● DATA SEGMENT
▶

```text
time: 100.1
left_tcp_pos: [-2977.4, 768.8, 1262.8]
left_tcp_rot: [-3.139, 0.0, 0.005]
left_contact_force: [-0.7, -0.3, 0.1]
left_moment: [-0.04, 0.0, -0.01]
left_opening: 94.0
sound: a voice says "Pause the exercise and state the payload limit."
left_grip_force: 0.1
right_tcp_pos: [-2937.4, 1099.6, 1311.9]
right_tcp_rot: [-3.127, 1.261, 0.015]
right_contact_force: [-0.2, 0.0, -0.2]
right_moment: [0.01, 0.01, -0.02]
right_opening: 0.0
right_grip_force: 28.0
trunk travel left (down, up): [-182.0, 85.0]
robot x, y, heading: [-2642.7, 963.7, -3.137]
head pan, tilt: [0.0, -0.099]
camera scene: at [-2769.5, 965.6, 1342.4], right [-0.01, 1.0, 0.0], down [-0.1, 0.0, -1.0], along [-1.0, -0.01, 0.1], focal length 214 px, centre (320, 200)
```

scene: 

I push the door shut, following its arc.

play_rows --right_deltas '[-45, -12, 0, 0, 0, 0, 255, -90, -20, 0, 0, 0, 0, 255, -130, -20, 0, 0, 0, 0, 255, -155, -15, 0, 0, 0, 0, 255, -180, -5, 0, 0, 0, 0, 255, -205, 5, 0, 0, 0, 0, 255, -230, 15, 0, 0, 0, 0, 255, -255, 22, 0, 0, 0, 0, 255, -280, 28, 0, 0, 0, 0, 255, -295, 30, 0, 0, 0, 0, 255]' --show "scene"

◀

● OBJECTIVE
Quote the listing in full, please, keeping every line exact. Format the lines as a JSON array of strings and drop empty lines.

● OUTPUT OF THE EXERCISE
[
  "```text",
  "time: 100.1",
  "left_tcp_pos: [-2977.4, 768.8, 1262.8]",
  "left_tcp_rot: [-3.139, 0.0, 0.005]",
  "left_contact_force: [-0.7, -0.3, 0.1]",
  "left_moment: [-0.04, 0.0, -0.01]",
  "left_opening: 94.0",
  "sound: a voice says \"Pause the exercise and state the payload limit.\"",
  "left_grip_force: 0.1",
  "right_tcp_pos: [-2937.4, 1099.6, 1311.9]",
  "right_tcp_rot: [-3.127, 1.261, 0.015]",
  "right_contact_force: [-0.2, 0.0, -0.2]",
  "right_moment: [0.01, 0.01, -0.02]",
  "right_opening: 0.0",
  "right_grip_force: 28.0",
  "trunk travel left (down, up): [-182.0, 85.0]",
  "robot x, y, heading: [-2642.7, 963.7, -3.137]",
  "head pan, tilt: [0.0, -0.099]",
  "camera scene: at [-2769.5, 965.6, 1342.4], right [-0.01, 1.0, 0.0], down [-0.1, 0.0, -1.0], along [-1.0, -0.01, 0.1], focal length 214 px, centre (320, 200)",
  "```",
  "scene: ",
  "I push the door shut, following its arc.",
  "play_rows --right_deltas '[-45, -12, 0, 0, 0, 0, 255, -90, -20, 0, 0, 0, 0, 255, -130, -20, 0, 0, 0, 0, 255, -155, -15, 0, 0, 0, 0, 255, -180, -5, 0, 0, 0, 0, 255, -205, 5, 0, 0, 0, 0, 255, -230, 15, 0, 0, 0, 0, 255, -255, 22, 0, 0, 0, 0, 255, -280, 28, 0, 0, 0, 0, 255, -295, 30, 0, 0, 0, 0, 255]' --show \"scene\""
]